What is common between say koan study and mathematics is the broad process from being confronted with a conundrum to discovery or resolution. That inevitably involves a "tectonic shift" in understanding. Both also involve, at some point, forgetting about yourself and just let the mind or awareness do its job.

I agree with Phil that even when the language is used normally and not deliberately in confounding manner, it is still important to understand the metaphors and the context of the time and place.
:hands:

philg
27 May 20, 11:22
Going back to the theme of the thread, does it matter, if you are using koans, whether the koans used are the 'traditional' ones or not? I spent a year reading and re-reading 'Samurai Zen: The Warrior Koans' by Trevor Leggett, seeing which koans resonated and which didn't.

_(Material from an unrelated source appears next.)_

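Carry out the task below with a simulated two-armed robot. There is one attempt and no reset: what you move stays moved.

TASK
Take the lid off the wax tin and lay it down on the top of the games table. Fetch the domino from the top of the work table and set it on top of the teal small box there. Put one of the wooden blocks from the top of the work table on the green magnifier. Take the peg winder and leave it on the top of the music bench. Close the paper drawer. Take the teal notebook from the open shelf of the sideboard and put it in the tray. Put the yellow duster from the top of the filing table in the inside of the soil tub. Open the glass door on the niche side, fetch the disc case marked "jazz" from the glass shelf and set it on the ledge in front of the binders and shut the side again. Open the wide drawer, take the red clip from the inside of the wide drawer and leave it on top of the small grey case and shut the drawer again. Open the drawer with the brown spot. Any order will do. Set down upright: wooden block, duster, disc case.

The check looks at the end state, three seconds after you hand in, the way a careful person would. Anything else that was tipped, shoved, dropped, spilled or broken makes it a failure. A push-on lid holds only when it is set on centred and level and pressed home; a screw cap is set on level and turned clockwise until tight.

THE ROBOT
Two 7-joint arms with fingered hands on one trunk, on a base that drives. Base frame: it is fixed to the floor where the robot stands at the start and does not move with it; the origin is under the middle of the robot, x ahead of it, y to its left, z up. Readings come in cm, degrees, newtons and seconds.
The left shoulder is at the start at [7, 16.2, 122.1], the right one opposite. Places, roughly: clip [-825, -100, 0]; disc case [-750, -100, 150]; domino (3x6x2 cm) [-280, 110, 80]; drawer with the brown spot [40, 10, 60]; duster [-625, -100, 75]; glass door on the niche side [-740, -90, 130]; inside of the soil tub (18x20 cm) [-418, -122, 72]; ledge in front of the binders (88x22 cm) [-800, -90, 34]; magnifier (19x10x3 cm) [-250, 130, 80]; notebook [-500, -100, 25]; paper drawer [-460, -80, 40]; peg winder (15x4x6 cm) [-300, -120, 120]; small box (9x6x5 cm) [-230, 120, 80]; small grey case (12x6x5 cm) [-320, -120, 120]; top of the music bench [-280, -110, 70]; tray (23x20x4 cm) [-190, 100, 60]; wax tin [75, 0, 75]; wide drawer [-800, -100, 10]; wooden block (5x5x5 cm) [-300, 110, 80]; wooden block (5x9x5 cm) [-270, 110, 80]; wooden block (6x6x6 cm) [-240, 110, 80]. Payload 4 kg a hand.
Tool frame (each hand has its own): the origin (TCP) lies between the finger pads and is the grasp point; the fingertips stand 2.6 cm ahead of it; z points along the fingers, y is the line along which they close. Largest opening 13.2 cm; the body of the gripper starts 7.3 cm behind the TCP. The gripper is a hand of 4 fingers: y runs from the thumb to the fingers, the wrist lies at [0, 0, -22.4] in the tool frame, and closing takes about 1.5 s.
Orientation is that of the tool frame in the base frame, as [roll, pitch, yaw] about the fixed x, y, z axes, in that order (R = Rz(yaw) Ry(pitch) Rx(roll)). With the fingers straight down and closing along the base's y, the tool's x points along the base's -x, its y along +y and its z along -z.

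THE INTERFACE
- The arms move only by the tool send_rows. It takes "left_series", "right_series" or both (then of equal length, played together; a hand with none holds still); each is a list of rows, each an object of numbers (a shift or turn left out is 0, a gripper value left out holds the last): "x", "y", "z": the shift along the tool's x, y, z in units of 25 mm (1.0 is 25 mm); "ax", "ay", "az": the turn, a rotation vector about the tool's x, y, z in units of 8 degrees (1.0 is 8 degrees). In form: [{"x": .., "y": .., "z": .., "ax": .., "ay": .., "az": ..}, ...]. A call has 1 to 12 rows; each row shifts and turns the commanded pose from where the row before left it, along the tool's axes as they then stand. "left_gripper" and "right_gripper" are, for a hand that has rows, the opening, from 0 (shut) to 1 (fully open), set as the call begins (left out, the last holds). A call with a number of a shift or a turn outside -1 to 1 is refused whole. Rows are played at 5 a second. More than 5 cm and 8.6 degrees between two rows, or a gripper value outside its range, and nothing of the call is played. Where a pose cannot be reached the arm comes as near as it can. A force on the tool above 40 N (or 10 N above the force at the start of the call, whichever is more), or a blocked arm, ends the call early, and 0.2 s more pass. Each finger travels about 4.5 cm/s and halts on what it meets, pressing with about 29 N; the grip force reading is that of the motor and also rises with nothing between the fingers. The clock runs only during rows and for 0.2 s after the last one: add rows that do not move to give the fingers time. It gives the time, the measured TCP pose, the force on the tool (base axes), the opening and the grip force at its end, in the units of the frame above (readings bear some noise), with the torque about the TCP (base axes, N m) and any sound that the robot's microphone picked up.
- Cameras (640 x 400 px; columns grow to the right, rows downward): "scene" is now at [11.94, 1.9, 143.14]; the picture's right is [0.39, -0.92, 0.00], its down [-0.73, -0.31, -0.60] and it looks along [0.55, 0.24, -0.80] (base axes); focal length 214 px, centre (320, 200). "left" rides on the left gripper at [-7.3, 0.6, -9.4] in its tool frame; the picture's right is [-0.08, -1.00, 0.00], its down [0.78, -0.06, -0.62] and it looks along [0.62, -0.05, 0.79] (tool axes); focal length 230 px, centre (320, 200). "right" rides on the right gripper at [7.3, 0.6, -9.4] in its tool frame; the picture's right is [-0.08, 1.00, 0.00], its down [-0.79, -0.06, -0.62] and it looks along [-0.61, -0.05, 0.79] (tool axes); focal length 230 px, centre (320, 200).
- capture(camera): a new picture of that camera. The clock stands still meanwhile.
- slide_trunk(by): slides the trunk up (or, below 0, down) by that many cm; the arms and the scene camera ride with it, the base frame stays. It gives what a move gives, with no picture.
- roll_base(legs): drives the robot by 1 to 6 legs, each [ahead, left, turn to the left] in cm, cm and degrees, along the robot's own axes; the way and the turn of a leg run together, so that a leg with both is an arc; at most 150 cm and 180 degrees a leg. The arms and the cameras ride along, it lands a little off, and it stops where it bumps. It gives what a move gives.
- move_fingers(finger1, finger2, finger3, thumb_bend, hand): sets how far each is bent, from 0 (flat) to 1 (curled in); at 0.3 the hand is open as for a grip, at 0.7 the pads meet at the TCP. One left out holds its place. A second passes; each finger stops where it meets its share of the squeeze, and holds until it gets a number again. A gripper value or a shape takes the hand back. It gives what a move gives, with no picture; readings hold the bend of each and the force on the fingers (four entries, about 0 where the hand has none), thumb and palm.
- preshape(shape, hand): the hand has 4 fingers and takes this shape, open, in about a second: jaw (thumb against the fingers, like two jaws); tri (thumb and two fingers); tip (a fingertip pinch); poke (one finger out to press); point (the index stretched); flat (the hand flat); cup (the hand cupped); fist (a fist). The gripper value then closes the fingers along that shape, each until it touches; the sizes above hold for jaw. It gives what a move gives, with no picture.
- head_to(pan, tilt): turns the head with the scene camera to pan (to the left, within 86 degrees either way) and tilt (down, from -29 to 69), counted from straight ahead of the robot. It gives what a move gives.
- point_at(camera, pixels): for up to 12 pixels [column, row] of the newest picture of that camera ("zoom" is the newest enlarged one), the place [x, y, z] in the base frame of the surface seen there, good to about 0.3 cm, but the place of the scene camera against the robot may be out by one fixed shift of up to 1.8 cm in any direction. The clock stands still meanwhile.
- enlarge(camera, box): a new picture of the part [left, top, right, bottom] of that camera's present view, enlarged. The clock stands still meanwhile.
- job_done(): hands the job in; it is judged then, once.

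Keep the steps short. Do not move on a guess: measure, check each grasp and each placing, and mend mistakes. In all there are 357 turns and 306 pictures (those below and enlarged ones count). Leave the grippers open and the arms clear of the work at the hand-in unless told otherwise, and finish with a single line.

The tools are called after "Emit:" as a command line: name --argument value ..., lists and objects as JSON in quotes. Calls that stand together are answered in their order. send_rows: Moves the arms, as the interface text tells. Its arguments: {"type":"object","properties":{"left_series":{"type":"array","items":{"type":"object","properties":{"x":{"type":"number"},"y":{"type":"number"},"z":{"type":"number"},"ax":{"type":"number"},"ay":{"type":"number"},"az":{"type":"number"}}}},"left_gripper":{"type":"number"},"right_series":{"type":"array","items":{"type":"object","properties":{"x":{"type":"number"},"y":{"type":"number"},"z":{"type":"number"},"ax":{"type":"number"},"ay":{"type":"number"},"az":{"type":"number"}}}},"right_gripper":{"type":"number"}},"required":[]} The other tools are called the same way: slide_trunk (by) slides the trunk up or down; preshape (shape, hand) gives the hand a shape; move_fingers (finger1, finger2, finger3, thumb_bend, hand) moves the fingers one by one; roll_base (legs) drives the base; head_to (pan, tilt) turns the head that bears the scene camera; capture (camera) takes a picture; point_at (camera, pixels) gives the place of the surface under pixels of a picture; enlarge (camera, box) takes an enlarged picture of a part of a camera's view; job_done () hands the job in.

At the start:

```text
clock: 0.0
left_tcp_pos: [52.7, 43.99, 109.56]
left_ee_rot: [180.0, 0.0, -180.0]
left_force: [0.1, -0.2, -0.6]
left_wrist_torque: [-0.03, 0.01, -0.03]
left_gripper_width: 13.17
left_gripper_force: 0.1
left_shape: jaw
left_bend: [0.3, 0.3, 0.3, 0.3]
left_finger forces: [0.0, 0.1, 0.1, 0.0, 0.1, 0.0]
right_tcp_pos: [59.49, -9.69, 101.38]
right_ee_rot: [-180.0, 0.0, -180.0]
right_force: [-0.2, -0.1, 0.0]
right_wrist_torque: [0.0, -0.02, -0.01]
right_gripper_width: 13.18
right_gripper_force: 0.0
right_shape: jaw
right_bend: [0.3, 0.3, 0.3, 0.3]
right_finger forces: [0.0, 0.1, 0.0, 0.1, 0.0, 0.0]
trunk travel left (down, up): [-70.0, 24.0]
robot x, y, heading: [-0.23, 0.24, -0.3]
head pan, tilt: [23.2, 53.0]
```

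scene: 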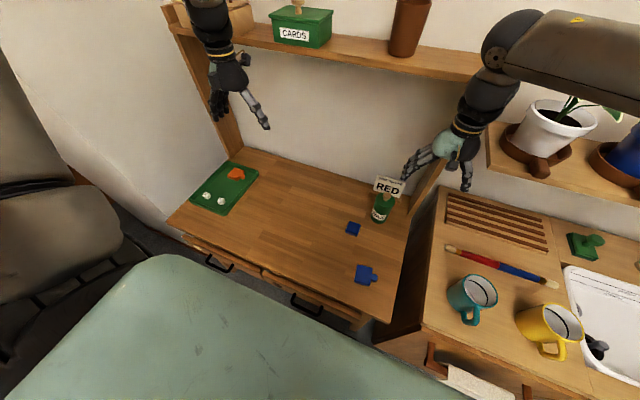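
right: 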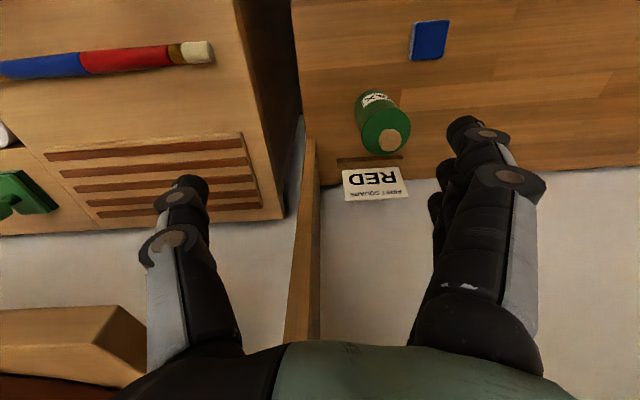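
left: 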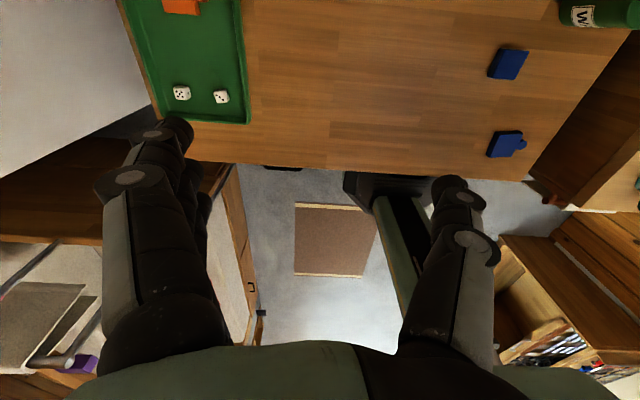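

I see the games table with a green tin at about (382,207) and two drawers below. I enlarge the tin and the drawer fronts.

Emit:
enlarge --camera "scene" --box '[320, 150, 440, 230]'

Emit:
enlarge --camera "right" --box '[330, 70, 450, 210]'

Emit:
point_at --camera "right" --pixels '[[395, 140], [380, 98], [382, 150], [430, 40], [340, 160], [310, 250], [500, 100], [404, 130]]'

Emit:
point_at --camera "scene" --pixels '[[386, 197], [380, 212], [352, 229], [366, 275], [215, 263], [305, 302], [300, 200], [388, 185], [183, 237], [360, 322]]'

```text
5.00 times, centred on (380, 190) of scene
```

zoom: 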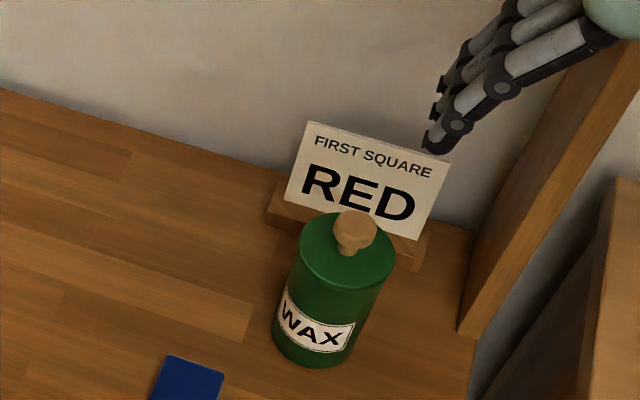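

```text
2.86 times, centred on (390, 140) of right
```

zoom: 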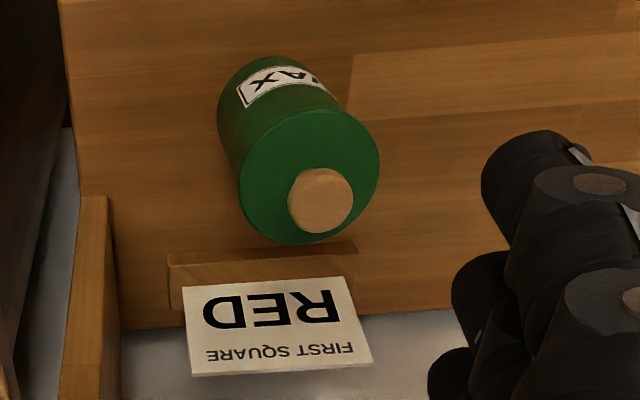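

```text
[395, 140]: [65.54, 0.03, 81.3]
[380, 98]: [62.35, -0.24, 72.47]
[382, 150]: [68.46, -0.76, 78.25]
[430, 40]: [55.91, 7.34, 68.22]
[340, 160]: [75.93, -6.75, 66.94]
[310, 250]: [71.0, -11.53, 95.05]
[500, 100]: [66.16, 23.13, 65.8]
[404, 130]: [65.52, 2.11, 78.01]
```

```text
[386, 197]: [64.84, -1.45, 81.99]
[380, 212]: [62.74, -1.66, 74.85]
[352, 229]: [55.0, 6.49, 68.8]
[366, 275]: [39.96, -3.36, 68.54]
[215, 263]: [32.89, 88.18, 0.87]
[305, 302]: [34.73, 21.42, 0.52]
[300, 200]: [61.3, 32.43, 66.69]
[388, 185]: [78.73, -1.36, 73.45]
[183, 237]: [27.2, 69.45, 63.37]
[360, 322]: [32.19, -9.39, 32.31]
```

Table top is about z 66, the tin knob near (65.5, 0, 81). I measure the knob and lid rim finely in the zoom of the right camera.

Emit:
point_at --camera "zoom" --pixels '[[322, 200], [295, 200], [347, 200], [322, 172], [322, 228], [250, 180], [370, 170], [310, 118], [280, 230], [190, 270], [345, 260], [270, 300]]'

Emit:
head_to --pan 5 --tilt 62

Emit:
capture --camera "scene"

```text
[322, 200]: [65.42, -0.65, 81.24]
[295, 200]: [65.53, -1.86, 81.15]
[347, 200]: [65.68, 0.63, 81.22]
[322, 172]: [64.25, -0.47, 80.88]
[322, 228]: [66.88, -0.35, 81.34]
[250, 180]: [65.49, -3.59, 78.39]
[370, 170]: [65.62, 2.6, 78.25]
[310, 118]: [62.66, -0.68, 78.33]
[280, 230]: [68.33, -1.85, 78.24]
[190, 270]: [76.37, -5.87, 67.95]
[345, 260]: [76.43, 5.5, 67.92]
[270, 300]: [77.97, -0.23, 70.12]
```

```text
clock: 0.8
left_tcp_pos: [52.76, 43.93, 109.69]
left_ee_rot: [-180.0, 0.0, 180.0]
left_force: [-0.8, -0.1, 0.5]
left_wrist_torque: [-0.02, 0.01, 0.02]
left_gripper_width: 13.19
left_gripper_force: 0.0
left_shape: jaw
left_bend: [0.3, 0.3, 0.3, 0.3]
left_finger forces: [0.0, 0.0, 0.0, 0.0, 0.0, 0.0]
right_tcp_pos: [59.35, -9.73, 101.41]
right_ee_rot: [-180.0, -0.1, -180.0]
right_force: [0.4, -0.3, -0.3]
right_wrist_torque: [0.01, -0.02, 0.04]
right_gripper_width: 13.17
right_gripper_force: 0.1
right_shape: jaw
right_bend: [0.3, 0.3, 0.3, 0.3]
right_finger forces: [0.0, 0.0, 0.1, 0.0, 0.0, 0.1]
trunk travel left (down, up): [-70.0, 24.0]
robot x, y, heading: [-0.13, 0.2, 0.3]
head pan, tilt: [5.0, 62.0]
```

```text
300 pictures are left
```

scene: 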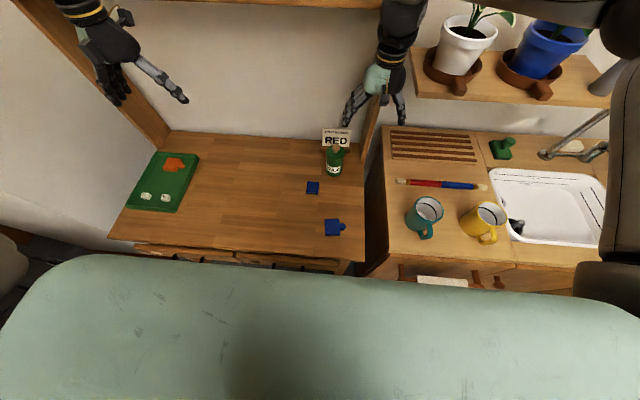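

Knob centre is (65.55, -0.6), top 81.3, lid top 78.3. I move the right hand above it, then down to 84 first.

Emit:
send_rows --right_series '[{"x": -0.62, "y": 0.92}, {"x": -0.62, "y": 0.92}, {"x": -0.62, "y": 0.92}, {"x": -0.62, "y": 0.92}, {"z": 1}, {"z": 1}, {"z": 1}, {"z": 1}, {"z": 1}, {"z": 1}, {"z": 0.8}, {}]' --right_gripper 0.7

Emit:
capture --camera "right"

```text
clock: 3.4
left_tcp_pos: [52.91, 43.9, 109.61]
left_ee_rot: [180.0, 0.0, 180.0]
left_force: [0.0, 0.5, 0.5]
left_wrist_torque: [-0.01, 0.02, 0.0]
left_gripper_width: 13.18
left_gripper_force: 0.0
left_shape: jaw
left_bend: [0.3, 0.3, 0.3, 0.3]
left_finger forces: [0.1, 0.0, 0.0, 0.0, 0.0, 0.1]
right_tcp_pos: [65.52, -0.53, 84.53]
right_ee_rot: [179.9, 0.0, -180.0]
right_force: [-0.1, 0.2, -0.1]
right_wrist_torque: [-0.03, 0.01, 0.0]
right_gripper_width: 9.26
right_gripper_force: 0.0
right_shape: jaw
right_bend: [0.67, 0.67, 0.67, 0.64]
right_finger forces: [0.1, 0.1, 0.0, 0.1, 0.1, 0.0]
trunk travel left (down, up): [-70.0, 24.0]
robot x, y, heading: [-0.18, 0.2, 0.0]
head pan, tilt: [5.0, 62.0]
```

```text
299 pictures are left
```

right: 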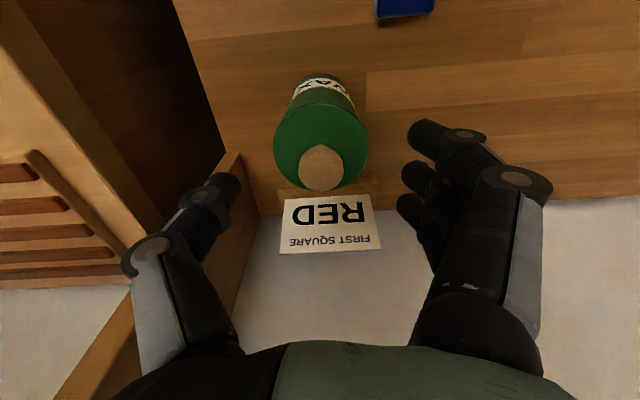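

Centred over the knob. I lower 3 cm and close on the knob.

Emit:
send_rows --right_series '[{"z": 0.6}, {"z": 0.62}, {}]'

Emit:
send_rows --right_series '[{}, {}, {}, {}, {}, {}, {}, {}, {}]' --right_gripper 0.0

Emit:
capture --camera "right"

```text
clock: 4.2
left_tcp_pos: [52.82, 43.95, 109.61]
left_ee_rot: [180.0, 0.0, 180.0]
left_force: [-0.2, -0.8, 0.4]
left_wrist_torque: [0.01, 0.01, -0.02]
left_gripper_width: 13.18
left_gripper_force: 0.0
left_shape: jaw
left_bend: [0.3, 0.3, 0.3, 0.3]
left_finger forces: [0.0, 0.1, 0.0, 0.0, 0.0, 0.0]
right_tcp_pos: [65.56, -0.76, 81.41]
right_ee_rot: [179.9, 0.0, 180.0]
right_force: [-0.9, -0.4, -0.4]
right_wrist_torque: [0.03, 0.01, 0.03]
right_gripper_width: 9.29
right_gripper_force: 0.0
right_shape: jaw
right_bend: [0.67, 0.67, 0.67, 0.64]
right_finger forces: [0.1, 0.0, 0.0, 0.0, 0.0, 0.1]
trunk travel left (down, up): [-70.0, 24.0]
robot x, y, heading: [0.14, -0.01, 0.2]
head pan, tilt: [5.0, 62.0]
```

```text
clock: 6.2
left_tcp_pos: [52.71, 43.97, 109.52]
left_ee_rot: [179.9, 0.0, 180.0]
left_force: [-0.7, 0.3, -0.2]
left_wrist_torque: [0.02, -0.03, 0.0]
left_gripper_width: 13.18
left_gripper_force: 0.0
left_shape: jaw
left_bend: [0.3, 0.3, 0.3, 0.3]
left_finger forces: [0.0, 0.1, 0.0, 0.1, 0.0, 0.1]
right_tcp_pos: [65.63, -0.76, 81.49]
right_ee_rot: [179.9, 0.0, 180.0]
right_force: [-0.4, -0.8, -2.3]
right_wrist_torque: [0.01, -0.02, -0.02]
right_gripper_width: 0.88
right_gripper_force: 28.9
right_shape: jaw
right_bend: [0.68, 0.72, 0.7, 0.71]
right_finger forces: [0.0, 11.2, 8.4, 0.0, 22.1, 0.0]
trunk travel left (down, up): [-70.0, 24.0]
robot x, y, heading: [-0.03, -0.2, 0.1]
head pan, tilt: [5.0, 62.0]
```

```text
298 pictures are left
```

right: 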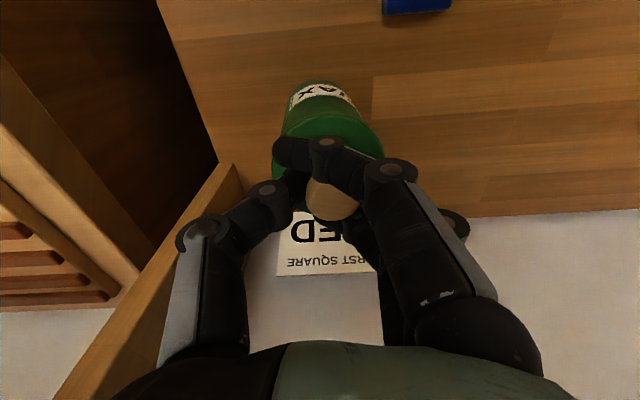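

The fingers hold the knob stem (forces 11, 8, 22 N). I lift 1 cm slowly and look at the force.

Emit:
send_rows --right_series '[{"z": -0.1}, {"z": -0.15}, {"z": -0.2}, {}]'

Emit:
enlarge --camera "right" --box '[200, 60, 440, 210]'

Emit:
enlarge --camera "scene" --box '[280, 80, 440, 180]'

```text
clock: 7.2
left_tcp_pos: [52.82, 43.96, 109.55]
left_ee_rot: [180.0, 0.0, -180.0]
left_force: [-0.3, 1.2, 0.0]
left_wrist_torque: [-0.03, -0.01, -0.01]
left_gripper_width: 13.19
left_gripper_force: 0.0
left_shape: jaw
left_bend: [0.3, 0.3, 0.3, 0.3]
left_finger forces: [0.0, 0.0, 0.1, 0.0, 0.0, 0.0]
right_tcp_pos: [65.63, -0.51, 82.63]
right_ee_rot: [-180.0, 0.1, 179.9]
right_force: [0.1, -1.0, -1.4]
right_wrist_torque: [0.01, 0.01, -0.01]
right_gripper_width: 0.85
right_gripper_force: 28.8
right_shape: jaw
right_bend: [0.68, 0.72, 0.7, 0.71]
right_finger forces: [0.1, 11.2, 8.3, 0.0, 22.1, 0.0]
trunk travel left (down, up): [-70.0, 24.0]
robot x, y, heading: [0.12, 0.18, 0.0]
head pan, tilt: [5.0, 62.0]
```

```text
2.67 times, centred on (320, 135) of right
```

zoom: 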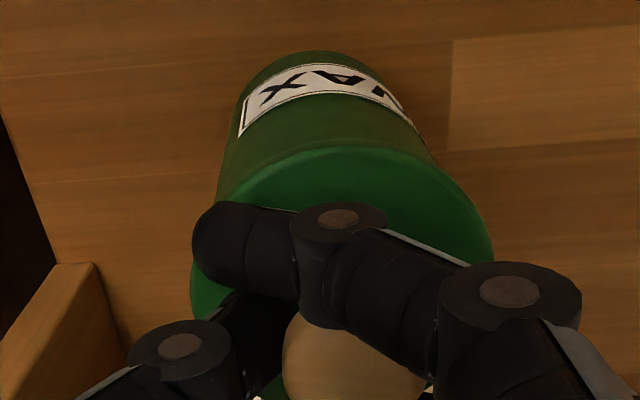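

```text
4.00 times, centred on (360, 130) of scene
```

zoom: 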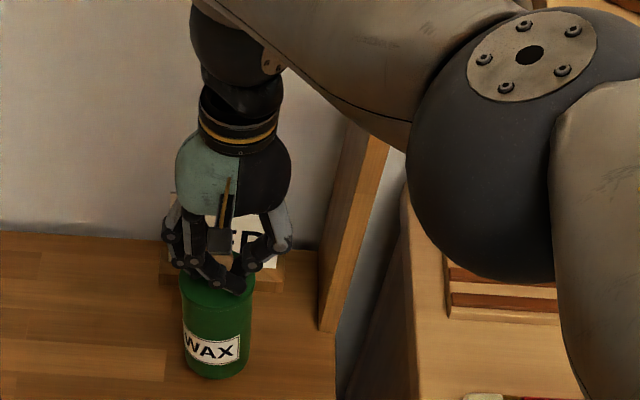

It was interesting the effect some had while others brought in images of tumbleweed. I then searched my memory for similar things I had used as part of my practice and realised that I had used a lot of science, from big bang to bootstrap theory to chaos theory and so on. Cutting edge ideas from macro and micro areas of science. So my point is if you are following koan practice is there any need to use any Buddhist koans, but are you still a Buddhist if you don't and every koan is 'modern'?

trusolo
27 May 20, 17:03
Ah, I see what you are saying. In that sense, it should not make a difference provided the goal is the same. “koan” for the sake of understanding some science theory or fact-gathering would probably not considered “buddhist” unless it is just an intermediate step in your investigations. The buddhist goal I think is always to experience three marks of existence ( Anicca, Dukkha, Annata: ADA ) in everything. My attitude is to use whatever helps in this regard. If it is science that helps me to see ADA, even though it may be only conceptually, it is still worth it. There are other methods to experience it directly.